=== SELECTED PASSAGE ===
Este artigo foi escrito por Rafael Borges, em representação da união de diversas organizações não-governamentais de Nova Friburgo-RJ que participaram da COMUNISEG no mês passado.
É compartilhando de todas essas considerações que a coordenação da Central Única das Favelas de Nova Friburgo-RJ, publica:
"Aconteceu em 25 de julho do corrente, no auditório da Queijaria Escola, a 1ª Conferência Municipal (Livre) de Segurança Pública. O evento esteve inserido nas iniciativas do Programa Nacional de Segurança Pública com Cidadania (PRONASCI), do Ministério da Justiça.
Tratou-se de uma etapa preparatória à 1a Conferência Nacional de Segurança Pública, a se realizar em agosto próximo, em Brasília. Apenas pela boa organização estrutural a Conferência mereceria elogios. De resto, mais pareceu um seminário de pseudo especialistas muito distantes da realidade friburguense. Não houve espaço para debates ou participação popular.
A começar pelo local escolhido para sua realização – símbolo maior do mito da Suíça Brasileira – a Conferência nem tentou esconder o perfil autoritário e elitista do governo municipal que a promoveu. Na platéia, quase todos engravatados, muitos oficiais da Polícia Militar, meia dúzia de políticos e uns poucos assessores. Alguma representação da sociedade civil organizada; nenhuma associação de moradores; nenhum partido político. Ambiente decorado, recepcionistas sorridentes, chuva, muito frio, clima europeu: até o prefeito, na sua fala inicial, evocou a finesse do povo francês e, contrapondo-a às hostes latinas, pontificou que não é possível dissociar segurança de educação (no sentido de polidez) e cortesia.
=== RECORDED INFORMATION ===
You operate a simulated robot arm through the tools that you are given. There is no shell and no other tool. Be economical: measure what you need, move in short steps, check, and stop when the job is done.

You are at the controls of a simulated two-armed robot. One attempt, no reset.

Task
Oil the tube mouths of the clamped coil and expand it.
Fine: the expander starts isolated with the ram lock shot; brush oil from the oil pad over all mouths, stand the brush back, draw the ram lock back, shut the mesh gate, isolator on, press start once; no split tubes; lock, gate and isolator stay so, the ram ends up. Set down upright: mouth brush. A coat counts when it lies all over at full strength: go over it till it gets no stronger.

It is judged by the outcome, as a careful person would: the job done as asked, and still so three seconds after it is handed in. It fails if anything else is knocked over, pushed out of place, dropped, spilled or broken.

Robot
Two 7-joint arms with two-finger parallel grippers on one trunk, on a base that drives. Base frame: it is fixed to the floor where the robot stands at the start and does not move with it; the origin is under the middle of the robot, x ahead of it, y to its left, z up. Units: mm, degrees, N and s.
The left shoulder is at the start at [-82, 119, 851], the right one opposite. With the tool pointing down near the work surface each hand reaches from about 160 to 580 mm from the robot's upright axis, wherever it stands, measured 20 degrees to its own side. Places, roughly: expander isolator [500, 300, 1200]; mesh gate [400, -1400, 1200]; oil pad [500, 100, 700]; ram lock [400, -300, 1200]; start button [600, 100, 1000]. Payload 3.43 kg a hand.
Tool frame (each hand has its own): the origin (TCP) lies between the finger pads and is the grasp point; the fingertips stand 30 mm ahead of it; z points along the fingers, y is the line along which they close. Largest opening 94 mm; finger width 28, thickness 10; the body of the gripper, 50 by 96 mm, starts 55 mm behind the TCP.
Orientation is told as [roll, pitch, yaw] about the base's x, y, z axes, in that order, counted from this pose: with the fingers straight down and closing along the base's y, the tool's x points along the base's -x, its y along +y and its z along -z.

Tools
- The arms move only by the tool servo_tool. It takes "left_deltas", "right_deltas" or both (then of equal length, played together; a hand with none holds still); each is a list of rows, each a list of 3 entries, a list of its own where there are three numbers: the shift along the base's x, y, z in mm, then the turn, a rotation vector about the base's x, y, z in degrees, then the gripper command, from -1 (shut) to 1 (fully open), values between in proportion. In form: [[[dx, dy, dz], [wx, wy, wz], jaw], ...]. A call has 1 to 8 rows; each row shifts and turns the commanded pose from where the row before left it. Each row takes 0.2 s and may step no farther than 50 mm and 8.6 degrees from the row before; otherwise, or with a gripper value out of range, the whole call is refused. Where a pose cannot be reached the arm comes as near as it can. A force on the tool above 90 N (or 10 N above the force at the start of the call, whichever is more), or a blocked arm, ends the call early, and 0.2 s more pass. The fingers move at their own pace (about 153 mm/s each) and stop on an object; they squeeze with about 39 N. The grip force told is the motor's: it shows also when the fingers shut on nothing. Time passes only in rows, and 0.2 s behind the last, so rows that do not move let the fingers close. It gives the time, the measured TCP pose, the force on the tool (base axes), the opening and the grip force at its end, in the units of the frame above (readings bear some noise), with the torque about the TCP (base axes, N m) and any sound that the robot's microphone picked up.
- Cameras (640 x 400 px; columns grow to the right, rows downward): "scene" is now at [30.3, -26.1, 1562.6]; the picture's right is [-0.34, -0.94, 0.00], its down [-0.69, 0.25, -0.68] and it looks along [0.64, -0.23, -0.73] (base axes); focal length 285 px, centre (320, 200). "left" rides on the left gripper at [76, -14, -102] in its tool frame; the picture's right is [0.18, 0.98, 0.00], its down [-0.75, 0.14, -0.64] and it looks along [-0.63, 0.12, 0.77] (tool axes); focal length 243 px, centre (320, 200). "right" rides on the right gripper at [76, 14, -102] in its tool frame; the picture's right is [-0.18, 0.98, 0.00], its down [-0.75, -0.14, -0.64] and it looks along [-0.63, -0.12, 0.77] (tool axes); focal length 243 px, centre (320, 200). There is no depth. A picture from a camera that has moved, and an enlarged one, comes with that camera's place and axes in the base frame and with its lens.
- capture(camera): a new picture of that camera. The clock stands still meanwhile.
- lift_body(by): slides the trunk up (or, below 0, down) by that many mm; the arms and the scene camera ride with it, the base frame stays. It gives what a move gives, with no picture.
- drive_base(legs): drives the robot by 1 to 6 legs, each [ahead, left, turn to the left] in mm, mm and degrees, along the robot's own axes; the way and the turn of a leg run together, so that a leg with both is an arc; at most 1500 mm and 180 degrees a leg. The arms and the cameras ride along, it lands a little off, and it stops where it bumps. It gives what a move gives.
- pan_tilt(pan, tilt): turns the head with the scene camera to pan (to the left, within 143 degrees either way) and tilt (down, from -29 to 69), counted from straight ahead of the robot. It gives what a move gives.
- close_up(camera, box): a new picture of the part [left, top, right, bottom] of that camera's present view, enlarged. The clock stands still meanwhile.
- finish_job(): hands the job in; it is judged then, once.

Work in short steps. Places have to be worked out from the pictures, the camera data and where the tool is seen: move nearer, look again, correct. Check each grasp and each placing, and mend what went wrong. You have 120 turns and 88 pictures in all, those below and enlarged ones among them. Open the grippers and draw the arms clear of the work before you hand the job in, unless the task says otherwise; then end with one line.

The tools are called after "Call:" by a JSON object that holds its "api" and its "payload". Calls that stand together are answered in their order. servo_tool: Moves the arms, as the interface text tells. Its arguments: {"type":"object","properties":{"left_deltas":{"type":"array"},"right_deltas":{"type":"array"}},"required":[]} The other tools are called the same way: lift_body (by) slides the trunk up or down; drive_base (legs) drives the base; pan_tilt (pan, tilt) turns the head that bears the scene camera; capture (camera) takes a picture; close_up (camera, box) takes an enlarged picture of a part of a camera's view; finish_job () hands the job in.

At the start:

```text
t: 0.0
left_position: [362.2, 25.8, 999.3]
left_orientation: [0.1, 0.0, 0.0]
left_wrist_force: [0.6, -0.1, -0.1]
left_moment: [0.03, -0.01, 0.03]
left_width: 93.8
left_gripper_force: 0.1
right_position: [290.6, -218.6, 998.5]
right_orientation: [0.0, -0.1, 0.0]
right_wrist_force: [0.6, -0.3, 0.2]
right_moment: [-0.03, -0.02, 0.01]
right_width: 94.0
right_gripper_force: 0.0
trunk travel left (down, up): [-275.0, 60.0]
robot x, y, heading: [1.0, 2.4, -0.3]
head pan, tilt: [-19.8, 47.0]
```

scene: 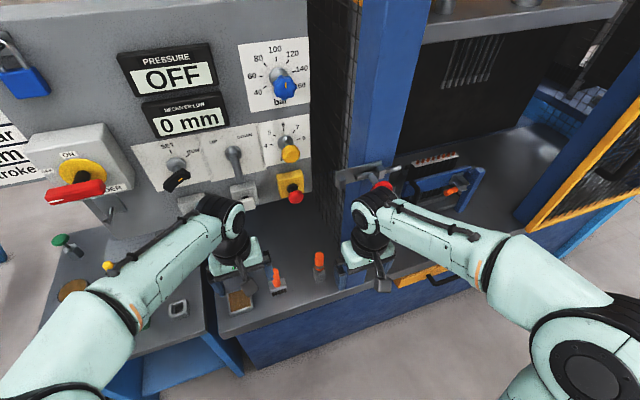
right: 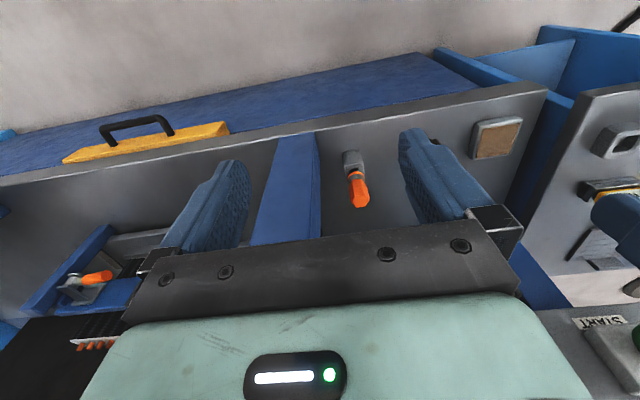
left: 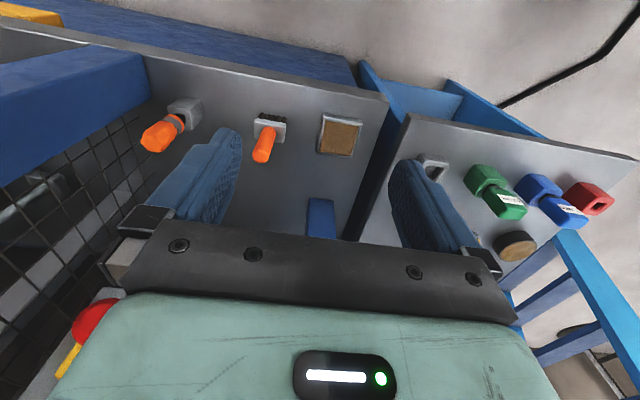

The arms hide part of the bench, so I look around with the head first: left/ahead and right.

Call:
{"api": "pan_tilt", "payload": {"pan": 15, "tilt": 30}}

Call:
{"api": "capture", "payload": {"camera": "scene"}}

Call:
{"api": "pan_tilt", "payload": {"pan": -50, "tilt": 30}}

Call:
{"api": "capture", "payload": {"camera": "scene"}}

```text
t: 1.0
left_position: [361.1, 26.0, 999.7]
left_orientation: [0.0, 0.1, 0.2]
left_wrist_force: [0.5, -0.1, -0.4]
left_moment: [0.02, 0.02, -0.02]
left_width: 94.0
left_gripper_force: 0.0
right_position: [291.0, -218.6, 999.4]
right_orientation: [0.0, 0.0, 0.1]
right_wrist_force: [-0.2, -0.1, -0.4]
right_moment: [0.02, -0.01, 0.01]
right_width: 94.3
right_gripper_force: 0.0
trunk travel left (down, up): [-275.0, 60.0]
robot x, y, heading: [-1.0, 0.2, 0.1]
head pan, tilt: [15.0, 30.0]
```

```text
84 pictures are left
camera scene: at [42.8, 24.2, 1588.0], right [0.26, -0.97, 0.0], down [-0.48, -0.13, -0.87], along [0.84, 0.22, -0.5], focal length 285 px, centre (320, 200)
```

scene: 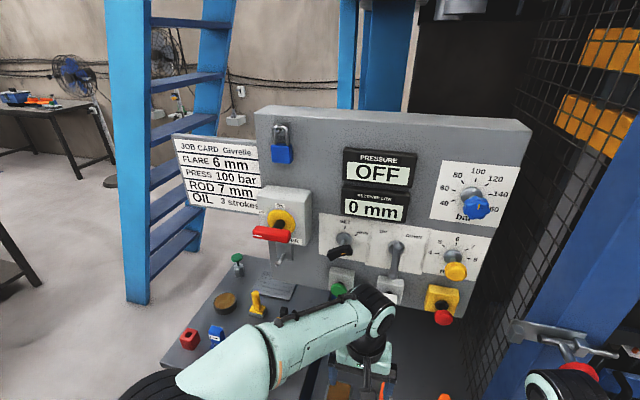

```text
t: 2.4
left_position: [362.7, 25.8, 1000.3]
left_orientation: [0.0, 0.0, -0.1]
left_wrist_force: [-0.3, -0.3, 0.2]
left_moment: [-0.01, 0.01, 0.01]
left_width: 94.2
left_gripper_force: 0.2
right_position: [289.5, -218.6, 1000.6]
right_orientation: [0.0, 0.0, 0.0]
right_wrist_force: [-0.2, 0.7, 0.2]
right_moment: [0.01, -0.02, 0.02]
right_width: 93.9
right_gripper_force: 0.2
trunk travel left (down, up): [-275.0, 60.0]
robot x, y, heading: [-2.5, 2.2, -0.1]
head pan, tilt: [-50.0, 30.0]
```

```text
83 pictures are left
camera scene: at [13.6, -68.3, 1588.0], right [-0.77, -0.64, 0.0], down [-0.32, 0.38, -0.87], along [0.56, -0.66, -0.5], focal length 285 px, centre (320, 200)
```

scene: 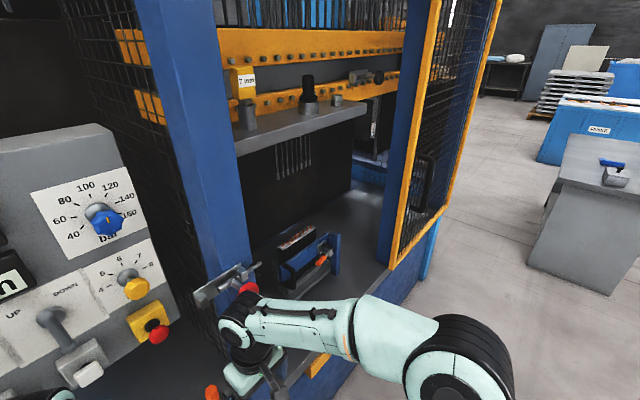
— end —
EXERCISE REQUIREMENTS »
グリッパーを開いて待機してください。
===
EXERCISE REQUIREMENTS »
[a] Take the selected passage and repeat only what runs from "Este artigo foi" through "Ministério da Justiça.".
[b] Take up the selected passage again after its last words.

RESPONSES FOR EACH TASK »
[a]
Este artigo foi escrito por Rafael Borges, em representação da união de diversas organizações não-governamentais de Nova Friburgo-RJ que participaram da COMUNISEG no mês passado.
É compartilhando de todas essas considerações que a coordenação da Central Única das Favelas de Nova Friburgo-RJ, publica:
"Aconteceu em 25 de julho do corrente, no auditório da Queijaria Escola, a 1ª Conferência Municipal (Livre) de Segurança Pública. O evento esteve inserido nas iniciativas do Programa Nacional de Segurança Pública com Cidadania (PRONASCI), do Ministério da Justiça.

[b]
A partir daí, com o belo exemplo do chefe, os simplismos se avolumaram em progressão geométrica. Puseram até oficial do BOPE (isso mesmo, com caveira no ombro!) para falar de ação social, como se a intervenção daquela unidade na favela onde está sediada pudesse colocar uma cortina de fumaça sobre a política de “derramamento de sangue” que o Caveirão (desculpe, o Batalhão) executa. Nenhuma palavra sobre violência policial. A todos só interessavam ações de combate ao inimigo, o periférico de sempre que insiste em sobreviver nessa sociedade desumana e capitalista.
Diz-se seminário o evento realizado porque só os palestrantes falaram, e falaram e falaram... A participação da sociedade civil se restringiu ao envio eletrônico de princípios e diretrizes, cujos conteúdos, caso fossem lidos e considerados pela organização, certamente imporiam outro norte aos trabalhos. Sobraram policiais na Mesa. Faltaram sociólogos, advogados, comunicólogos, psicólogos, médicos, assistentes sociais, militantes de direitos humanos e outros profissionais para os quais a violência é um problema complexo, que demanda múltiplas e simultâneas intervenções. Caímos no beabá da repressão. Aquele que esperneia pelo aumento do efetivo policial, pelo aprimoramento da intelligentzia e pela neutralização do agente criminoso. Aquele mesmo que não deu certo nos Estados Unidos, na Colômbia ou no Rio de Janeiro. Pode ser que funcione em Nova Friburgo.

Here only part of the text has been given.